EXERCISE GOAL
Copy out all the data, word for word.

— begin DATA EXTRACT —

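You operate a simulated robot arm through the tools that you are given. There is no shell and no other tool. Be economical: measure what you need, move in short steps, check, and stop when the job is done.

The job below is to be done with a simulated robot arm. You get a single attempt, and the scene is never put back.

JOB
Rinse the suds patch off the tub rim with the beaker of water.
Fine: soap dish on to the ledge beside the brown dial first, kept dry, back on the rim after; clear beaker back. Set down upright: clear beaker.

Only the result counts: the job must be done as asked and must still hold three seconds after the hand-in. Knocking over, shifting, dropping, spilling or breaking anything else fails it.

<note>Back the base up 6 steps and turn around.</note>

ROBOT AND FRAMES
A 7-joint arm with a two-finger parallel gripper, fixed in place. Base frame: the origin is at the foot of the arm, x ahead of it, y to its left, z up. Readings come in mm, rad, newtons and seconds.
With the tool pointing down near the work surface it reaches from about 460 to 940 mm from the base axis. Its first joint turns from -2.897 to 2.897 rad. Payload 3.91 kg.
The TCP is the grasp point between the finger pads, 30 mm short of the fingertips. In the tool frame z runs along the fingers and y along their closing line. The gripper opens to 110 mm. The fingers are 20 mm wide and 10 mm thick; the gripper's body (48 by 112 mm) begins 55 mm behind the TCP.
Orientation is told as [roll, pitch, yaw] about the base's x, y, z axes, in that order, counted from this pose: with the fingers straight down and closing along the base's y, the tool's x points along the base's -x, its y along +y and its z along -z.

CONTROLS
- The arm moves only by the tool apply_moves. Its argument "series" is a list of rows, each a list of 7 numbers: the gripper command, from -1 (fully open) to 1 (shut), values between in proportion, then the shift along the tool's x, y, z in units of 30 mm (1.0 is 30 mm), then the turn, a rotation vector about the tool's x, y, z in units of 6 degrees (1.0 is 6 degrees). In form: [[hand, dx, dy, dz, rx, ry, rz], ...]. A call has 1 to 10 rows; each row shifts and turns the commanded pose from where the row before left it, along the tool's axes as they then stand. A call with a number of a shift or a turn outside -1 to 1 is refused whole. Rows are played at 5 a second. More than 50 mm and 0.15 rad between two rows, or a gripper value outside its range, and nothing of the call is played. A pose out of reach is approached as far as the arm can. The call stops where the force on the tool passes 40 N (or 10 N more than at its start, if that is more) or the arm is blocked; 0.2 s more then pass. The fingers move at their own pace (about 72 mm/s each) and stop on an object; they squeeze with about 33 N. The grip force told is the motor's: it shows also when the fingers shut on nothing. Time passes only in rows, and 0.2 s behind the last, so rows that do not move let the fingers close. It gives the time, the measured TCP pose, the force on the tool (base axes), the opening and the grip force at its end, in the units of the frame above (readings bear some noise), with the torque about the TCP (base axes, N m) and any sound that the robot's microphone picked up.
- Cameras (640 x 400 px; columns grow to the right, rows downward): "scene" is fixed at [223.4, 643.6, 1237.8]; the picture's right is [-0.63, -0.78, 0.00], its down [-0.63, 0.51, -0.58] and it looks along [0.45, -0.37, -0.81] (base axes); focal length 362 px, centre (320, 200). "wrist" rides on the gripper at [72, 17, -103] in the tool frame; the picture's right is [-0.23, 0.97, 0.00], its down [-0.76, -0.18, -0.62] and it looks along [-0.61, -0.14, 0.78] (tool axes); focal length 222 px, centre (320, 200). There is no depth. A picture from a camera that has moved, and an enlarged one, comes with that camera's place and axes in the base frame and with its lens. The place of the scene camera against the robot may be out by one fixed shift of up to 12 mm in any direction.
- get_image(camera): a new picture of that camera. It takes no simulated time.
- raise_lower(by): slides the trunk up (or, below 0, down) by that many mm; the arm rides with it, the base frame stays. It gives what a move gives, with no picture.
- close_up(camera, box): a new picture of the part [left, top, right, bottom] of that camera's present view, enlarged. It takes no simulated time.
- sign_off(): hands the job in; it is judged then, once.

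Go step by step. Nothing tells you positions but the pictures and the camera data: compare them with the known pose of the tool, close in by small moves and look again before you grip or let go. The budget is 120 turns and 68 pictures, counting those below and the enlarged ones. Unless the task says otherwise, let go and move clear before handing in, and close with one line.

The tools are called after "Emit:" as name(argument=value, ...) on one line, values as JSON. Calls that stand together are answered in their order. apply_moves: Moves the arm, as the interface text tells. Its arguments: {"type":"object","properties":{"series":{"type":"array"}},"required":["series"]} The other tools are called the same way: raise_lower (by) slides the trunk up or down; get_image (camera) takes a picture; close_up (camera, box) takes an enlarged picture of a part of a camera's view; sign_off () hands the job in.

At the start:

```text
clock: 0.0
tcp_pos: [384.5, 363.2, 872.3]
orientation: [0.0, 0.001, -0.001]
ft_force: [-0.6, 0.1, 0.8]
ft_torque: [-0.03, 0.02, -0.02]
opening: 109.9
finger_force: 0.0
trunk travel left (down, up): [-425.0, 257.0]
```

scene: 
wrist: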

— end DATA EXTRACT —

SOLUTION FOR THIS TASK
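You operate a simulated robot arm through the tools that you are given. There is no shell and no other tool. Be economical: measure what you need, move in short steps, check, and stop when the job is done.

The job below is to be done with a simulated robot arm. You get a single attempt, and the scene is never put back.

JOB
Rinse the suds patch off the tub rim with the beaker of water.
Fine: soap dish on to the ledge beside the brown dial first, kept dry, back on the rim after; clear beaker back. Set down upright: clear beaker.

Only the result counts: the job must be done as asked and must still hold three seconds after the hand-in. Knocking over, shifting, dropping, spilling or breaking anything else fails it.

<note>Back the base up 6 steps and turn around.</note>

ROBOT AND FRAMES
A 7-joint arm with a two-finger parallel gripper, fixed in place. Base frame: the origin is at the foot of the arm, x ahead of it, y to its left, z up. Readings come in mm, rad, newtons and seconds.
With the tool pointing down near the work surface it reaches from about 460 to 940 mm from the base axis. Its first joint turns from -2.897 to 2.897 rad. Payload 3.91 kg.
The TCP is the grasp point between the finger pads, 30 mm short of the fingertips. In the tool frame z runs along the fingers and y along their closing line. The gripper opens to 110 mm. The fingers are 20 mm wide and 10 mm thick; the gripper's body (48 by 112 mm) begins 55 mm behind the TCP.
Orientation is told as [roll, pitch, yaw] about the base's x, y, z axes, in that order, counted from this pose: with the fingers straight down and closing along the base's y, the tool's x points along the base's -x, its y along +y and its z along -z.

CONTROLS
- The arm moves only by the tool apply_moves. Its argument "series" is a list of rows, each a list of 7 numbers: the gripper command, from -1 (fully open) to 1 (shut), values between in proportion, then the shift along the tool's x, y, z in units of 30 mm (1.0 is 30 mm), then the turn, a rotation vector about the tool's x, y, z in units of 6 degrees (1.0 is 6 degrees). In form: [[hand, dx, dy, dz, rx, ry, rz], ...]. A call has 1 to 10 rows; each row shifts and turns the commanded pose from where the row before left it, along the tool's axes as they then stand. A call with a number of a shift or a turn outside -1 to 1 is refused whole. Rows are played at 5 a second. More than 50 mm and 0.15 rad between two rows, or a gripper value outside its range, and nothing of the call is played. A pose out of reach is approached as far as the arm can. The call stops where the force on the tool passes 40 N (or 10 N more than at its start, if that is more) or the arm is blocked; 0.2 s more then pass. The fingers move at their own pace (about 72 mm/s each) and stop on an object; they squeeze with about 33 N. The grip force told is the motor's: it shows also when the fingers shut on nothing. Time passes only in rows, and 0.2 s behind the last, so rows that do not move let the fingers close. It gives the time, the measured TCP pose, the force on the tool (base axes), the opening and the grip force at its end, in the units of the frame above (readings bear some noise), with the torque about the TCP (base axes, N m) and any sound that the robot's microphone picked up.
- Cameras (640 x 400 px; columns grow to the right, rows downward): "scene" is fixed at [223.4, 643.6, 1237.8]; the picture's right is [-0.63, -0.78, 0.00], its down [-0.63, 0.51, -0.58] and it looks along [0.45, -0.37, -0.81] (base axes); focal length 362 px, centre (320, 200). "wrist" rides on the gripper at [72, 17, -103] in the tool frame; the picture's right is [-0.23, 0.97, 0.00], its down [-0.76, -0.18, -0.62] and it looks along [-0.61, -0.14, 0.78] (tool axes); focal length 222 px, centre (320, 200). There is no depth. A picture from a camera that has moved, and an enlarged one, comes with that camera's place and axes in the base frame and with its lens. The place of the scene camera against the robot may be out by one fixed shift of up to 12 mm in any direction.
- get_image(camera): a new picture of that camera. It takes no simulated time.
- raise_lower(by): slides the trunk up (or, below 0, down) by that many mm; the arm rides with it, the base frame stays. It gives what a move gives, with no picture.
- close_up(camera, box): a new picture of the part [left, top, right, bottom] of that camera's present view, enlarged. It takes no simulated time.
- sign_off(): hands the job in; it is judged then, once.

Go step by step. Nothing tells you positions but the pictures and the camera data: compare them with the known pose of the tool, close in by small moves and look again before you grip or let go. The budget is 120 turns and 68 pictures, counting those below and the enlarged ones. Unless the task says otherwise, let go and move clear before handing in, and close with one line.

The tools are called after "Emit:" as name(argument=value, ...) on one line, values as JSON. Calls that stand together are answered in their order. apply_moves: Moves the arm, as the interface text tells. Its arguments: {"type":"object","properties":{"series":{"type":"array"}},"required":["series"]} The other tools are called the same way: raise_lower (by) slides the trunk up or down; get_image (camera) takes a picture; close_up (camera, box) takes an enlarged picture of a part of a camera's view; sign_off () hands the job in.

At the start:

```text
clock: 0.0
tcp_pos: [384.5, 363.2, 872.3]
orientation: [0.0, 0.001, -0.001]
ft_force: [-0.6, 0.1, 0.8]
ft_torque: [-0.03, 0.02, -0.02]
opening: 109.9
finger_force: 0.0
trunk travel left (down, up): [-425.0, 257.0]
```

scene: 
wrist: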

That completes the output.